___ Text section

For more detailed information specific to your particular machine, always consult the instruction manual. Most can be found online if you can't locate the original paper copy.

How to Solve Everyday Sewing Machine Issues


  1. Thread Gathers Underneath Your Fabric

    The dreaded "bird's nest" on the underside of your fabric. The top thread looks okay but the underside is a total mess! I put this at the top of the list because it's so frustrating and time-consuming. To solve this problem, you'll have to totally unthread and then rethread your machine. Make sure you take the bobbin out and also check that the top spool is facing the right way as some thread brands have a "top" side. Make sure the issue is fixed by doing a tester on a scrap piece of fabric before continuing with your project.

  2. The Machine's Needle Breaks

    You can't sew if the needle is broken! This typically happens right in the middle of an important line of stitches. Changing your needle after every big project or every eight hours is recommended, or sooner if you notice that it is bent or damaged in any way. A package of needles is pretty inexpensive and can keep your machine running smoothly. Always change it using the little screwdriver provided with the machine, and be sure the needle is facing the right direction that is specified in the instruction manual. If you've inserted a new needle but it keeps breaking, check that your machine isn't full of lint (more on that below). Sewing over straight pins, using very thick fabric, and improper threading can also be the culprits.

  3. Fabric is Wrinkling When You Sew

    If you're sewing really delicate, thin, or slippery fabric (like a chiffon), you've probably experienced some bunching or wrinkling. If this occurs, you should first check your sewing machine's tension and stitch length. When the top thread's tension is too high, it can cause wrinkling and odd stitching. Doing a sample on a scrap of fabric (that is the same as your material that's bunching) can help you know if the problem has been fixed. 

  4. Stitches are Loopy and Loose

    Very loose stitches are typically caused by tension that is too loose. Tension settings on every sewing machine are different, but you generally want to start by gradually adjusting the top thread's tension before trying to change the tension of the bobbin (the bottom thread). Reading your machine's manual will give you more specific steps to follow. Also, inspect your machine for a buildup of lint, improper threading, an incorrect bobbin for the machine, or even a bent needle.

______

§ **Request 1**
Only the lines starting at the one with "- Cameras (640" and ending at the one with "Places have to" should be copied, exactly and with both ends kept.

___ Material

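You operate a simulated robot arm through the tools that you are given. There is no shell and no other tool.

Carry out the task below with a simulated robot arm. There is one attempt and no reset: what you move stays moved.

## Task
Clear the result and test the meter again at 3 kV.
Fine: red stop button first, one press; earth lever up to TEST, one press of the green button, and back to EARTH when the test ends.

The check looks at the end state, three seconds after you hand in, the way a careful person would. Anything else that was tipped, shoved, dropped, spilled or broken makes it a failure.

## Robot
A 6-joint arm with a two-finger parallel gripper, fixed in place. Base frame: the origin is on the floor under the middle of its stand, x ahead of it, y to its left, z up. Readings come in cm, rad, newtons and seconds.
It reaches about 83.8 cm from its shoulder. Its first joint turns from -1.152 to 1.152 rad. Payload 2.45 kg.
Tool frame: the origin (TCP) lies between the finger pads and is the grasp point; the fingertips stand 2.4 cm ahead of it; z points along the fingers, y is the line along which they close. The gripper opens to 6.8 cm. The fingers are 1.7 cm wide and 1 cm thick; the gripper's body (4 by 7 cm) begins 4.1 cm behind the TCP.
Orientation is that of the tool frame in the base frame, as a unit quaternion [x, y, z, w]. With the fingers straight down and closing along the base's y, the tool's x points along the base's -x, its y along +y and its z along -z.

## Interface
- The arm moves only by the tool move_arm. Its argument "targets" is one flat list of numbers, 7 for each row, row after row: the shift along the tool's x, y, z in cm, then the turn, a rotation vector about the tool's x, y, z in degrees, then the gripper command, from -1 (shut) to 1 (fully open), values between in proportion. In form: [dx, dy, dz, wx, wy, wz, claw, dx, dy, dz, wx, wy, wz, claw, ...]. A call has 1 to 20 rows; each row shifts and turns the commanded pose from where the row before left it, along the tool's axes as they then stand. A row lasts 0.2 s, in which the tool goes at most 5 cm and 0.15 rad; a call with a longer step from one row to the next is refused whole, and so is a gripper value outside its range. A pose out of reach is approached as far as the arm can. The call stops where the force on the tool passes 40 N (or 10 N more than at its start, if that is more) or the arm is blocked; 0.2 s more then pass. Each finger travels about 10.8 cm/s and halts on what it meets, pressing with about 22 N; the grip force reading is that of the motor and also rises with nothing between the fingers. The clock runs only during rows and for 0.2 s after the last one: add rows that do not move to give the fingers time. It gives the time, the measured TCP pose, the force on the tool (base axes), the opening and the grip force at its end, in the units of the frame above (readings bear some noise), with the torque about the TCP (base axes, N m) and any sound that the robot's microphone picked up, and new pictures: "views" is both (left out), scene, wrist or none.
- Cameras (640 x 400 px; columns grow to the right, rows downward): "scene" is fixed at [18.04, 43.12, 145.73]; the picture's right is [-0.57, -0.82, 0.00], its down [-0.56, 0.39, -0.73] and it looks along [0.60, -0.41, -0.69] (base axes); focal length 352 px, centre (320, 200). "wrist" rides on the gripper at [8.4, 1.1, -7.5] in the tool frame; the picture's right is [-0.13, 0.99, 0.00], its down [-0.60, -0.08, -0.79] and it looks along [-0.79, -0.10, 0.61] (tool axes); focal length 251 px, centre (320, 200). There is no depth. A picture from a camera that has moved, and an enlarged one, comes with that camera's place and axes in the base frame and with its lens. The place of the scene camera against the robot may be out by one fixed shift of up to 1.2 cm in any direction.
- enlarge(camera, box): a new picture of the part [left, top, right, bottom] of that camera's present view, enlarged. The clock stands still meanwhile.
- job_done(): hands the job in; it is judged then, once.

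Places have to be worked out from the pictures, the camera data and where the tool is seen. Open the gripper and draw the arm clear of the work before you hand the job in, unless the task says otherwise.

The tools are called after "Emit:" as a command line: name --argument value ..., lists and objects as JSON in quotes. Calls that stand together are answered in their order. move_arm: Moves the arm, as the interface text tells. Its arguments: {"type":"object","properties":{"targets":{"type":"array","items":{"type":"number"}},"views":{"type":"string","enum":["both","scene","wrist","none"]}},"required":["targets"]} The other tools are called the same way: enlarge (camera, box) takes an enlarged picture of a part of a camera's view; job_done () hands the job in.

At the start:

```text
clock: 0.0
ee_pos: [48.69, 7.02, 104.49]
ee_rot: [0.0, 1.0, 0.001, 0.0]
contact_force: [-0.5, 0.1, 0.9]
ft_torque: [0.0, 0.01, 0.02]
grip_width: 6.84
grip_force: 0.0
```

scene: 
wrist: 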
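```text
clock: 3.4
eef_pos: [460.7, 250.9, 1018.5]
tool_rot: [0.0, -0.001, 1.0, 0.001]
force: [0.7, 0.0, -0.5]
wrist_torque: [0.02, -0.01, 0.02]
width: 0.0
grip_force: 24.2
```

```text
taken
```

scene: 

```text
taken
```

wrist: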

______

§ **Request 2**
Write out the text section from "If you're sewing" to "has been fixed.", both included.

§ **Correct answer 1**
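- Cameras (640 x 400 px; columns grow to the right, rows downward): "scene" is fixed at [18.04, 43.12, 145.73]; the picture's right is [-0.57, -0.82, 0.00], its down [-0.56, 0.39, -0.73] and it looks along [0.60, -0.41, -0.69] (base axes); focal length 352 px, centre (320, 200). "wrist" rides on the gripper at [8.4, 1.1, -7.5] in the tool frame; the picture's right is [-0.13, 0.99, 0.00], its down [-0.60, -0.08, -0.79] and it looks along [-0.79, -0.10, 0.61] (tool axes); focal length 251 px, centre (320, 200). There is no depth. A picture from a camera that has moved, and an enlarged one, comes with that camera's place and axes in the base frame and with its lens. The place of the scene camera against the robot may be out by one fixed shift of up to 1.2 cm in any direction.
- enlarge(camera, box): a new picture of the part [left, top, right, bottom] of that camera's present view, enlarged. The clock stands still meanwhile.
- job_done(): hands the job in; it is judged then, once.

Places have to be worked out from the pictures, the camera data and where the tool is seen. Open the gripper and draw the arm clear of the work before you hand the job in, unless the task says otherwise.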

§ **Correct answer 2**
If you're sewing really delicate, thin, or slippery fabric (like a chiffon), you've probably experienced some bunching or wrinkling. If this occurs, you should first check your sewing machine's tension and stitch length. When the top thread's tension is too high, it can cause wrinkling and odd stitching. Doing a sample on a scrap of fabric (that is the same as your material that's bunching) can help you know if the problem has been fixed.